Nor can we rest in the certainty that we do know, entirely or finally, what God is or intends. Maybe that is one of the—not necessarily welcome, but essential—lessons we may take from these days. God will always remain in part unknown, never fully grasped by our small minds. We all begin, and finally end, at the altar of the unknown God, at the place where we admit our own incapacity to understand fully, our own weakness and limit. If we believe that we have learned something incomparably true about that unknown God in the person of Jesus Christ, in his life and death and resurrection, then it is a truth which must itself humble us, a truth which tells us how little we really do understand, that we are probably as unable to recognize love walking among us on earth as were the Pharisees, and that the astonishing ‘‘humility’‘ of God is the foolishness before which all our wisdom falls down.

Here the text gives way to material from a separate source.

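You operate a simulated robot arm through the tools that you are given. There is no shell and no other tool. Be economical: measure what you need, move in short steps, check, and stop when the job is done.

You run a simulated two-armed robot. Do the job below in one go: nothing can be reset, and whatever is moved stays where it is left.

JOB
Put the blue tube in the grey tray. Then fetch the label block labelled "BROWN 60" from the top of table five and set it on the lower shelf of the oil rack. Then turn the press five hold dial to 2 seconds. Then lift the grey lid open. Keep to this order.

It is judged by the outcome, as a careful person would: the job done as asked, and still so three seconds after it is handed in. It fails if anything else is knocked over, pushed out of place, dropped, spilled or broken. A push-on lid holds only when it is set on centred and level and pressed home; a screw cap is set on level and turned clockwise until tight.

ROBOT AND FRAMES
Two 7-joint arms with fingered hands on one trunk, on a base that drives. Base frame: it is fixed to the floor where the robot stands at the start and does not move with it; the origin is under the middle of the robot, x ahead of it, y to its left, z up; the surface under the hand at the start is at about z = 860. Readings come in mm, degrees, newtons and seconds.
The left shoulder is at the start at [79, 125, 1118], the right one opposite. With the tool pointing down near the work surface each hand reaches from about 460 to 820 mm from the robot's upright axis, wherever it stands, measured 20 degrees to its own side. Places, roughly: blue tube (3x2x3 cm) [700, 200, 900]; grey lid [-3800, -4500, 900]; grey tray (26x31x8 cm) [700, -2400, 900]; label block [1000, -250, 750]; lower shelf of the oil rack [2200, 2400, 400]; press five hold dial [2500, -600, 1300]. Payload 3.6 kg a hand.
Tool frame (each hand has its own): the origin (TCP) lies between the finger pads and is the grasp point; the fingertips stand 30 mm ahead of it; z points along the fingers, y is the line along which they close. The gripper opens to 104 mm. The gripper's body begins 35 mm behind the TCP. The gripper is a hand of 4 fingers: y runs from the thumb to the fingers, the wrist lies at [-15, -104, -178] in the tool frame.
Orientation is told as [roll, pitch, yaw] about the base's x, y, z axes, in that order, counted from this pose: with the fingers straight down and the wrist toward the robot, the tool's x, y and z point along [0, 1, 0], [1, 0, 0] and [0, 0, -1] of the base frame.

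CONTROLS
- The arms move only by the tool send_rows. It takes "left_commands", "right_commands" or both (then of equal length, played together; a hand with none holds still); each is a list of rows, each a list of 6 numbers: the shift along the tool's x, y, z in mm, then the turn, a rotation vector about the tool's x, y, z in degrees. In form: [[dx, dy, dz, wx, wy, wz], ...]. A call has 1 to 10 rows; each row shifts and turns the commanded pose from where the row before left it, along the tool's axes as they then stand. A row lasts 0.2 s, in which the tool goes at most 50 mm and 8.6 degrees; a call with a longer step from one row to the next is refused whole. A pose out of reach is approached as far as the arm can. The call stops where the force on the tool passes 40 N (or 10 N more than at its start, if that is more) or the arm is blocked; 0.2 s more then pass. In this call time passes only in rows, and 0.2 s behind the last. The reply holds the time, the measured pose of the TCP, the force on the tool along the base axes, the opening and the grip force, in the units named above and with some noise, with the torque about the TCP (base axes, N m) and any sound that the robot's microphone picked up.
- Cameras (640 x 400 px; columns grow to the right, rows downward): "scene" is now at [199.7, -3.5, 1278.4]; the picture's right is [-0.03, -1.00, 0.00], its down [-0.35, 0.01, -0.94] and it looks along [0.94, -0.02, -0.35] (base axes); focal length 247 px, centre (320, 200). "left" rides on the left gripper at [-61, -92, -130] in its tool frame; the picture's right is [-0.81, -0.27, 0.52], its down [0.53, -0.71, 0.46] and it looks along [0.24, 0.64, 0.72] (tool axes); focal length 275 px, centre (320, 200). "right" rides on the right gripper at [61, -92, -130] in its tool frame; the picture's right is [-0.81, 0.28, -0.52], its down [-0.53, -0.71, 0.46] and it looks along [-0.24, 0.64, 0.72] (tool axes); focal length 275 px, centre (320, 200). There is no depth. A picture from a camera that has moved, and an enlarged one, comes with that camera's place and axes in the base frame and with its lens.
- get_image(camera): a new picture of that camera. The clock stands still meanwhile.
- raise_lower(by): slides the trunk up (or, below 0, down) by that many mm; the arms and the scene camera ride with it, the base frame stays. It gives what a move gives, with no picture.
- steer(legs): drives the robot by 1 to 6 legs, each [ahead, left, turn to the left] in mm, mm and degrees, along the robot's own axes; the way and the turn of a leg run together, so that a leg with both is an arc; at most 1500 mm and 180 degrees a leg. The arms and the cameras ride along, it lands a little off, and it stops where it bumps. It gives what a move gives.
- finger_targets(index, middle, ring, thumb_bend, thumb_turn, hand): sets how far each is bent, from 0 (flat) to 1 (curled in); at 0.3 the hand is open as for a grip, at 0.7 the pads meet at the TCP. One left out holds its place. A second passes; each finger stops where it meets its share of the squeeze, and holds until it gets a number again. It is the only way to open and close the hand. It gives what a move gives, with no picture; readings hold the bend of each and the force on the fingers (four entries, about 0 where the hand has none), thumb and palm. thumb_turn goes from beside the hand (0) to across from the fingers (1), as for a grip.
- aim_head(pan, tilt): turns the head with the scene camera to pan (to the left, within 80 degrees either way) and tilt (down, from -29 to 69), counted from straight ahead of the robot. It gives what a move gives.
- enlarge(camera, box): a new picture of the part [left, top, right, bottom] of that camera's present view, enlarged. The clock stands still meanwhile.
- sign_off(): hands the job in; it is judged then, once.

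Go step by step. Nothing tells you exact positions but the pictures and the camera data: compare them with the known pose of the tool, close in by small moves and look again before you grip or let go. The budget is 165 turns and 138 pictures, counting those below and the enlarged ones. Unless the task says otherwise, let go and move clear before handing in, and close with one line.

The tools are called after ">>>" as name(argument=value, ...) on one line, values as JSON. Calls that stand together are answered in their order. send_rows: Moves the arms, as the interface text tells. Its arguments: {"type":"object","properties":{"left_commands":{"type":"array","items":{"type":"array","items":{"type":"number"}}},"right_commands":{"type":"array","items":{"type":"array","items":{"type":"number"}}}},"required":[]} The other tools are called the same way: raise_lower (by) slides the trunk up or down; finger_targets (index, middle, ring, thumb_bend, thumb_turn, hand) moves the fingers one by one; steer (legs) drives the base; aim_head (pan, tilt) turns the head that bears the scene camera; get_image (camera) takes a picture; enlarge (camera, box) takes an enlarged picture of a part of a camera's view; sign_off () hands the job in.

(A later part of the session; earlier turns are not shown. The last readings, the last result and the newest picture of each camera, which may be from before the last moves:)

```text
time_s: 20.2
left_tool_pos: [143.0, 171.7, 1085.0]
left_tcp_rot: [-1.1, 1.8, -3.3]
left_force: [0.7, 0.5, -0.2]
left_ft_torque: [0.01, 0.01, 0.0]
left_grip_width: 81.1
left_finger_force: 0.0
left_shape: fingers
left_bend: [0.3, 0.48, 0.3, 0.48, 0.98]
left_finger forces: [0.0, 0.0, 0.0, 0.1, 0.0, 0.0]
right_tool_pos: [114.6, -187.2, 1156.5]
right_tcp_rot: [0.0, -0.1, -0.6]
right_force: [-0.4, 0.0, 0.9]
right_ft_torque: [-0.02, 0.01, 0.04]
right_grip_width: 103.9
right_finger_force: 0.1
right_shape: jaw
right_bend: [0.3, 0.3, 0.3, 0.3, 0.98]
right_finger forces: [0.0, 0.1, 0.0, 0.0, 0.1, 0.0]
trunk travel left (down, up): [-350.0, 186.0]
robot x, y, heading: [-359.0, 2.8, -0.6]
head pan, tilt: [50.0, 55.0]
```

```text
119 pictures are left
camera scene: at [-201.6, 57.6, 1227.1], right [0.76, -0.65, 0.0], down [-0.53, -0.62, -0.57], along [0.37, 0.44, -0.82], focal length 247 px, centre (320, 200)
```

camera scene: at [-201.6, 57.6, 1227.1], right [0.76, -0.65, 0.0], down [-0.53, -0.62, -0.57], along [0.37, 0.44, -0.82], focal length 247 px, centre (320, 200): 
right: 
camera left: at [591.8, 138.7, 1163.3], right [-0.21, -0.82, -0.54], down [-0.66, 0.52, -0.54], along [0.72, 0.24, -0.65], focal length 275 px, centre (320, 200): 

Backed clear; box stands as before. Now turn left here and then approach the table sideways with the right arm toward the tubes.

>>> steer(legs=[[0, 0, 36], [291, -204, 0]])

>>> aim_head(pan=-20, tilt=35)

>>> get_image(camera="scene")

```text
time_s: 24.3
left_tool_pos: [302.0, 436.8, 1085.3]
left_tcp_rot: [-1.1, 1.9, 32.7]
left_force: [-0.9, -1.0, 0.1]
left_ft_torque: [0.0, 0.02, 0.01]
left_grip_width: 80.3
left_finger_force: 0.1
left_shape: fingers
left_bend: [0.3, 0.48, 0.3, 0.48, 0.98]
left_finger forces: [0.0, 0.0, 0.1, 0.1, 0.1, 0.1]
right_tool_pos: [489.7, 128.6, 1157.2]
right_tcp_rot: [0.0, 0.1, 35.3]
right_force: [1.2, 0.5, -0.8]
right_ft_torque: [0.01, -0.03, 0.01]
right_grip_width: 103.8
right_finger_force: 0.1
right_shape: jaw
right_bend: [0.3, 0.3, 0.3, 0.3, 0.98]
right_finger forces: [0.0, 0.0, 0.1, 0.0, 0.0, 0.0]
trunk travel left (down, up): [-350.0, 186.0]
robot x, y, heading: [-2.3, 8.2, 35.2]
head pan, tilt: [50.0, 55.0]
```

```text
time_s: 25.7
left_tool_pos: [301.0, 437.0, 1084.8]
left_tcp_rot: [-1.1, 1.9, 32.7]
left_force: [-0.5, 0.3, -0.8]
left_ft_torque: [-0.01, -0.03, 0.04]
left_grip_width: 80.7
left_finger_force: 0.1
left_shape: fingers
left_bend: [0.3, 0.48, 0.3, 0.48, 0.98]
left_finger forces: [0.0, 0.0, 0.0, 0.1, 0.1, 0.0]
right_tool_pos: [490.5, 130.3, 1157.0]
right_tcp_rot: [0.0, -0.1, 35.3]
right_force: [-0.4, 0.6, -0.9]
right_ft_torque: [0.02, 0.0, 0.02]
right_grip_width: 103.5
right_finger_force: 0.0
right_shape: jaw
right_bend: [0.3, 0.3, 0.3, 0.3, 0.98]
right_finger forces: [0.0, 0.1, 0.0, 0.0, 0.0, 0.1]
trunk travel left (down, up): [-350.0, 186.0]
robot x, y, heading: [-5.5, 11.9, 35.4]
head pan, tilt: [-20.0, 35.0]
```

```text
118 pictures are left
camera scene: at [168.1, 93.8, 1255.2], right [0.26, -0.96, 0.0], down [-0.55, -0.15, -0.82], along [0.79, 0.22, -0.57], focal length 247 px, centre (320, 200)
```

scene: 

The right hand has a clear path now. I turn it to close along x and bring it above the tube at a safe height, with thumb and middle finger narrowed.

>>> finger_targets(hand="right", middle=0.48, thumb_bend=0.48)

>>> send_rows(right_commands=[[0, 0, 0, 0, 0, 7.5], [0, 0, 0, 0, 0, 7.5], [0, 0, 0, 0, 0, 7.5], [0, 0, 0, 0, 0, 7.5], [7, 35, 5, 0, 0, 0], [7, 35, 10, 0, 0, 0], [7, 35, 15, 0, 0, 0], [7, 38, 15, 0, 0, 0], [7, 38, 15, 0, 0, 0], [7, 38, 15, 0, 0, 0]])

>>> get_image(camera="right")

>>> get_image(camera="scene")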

There’s a wonderful medieval work called ‘‘The Cloud of Unknowing’‘, written by someone whose name is unknown to us and who was deeply influenced by an even earlier anonymous mystic who wrote under the name of that Dionysus who heard Paul at the Areopagus—the odd indirect echoes of this story spreading through our history. And one of his most central points, one of the most important sentences in ‘‘The Cloud’‘ is the statement that, “God may well be loved, but not thought. By love may God be gotten and holden; but by thought never.” And with this we circle back to the Gospel, for Jesus has clarified for us just what “love” in this context means. It is the keep the commandments, and that most especially to keep that one commandment which contains all commandments—to love in action, to live in love, to carry out God’s love in this world. It is just as hard as it sounds, and just as unpredictable as God. And so we will find the unknown God within our lives, and within our souls, standing by us, and leading us into greater love and greater truth. Guiding us, with all our foolish wisdom, into life.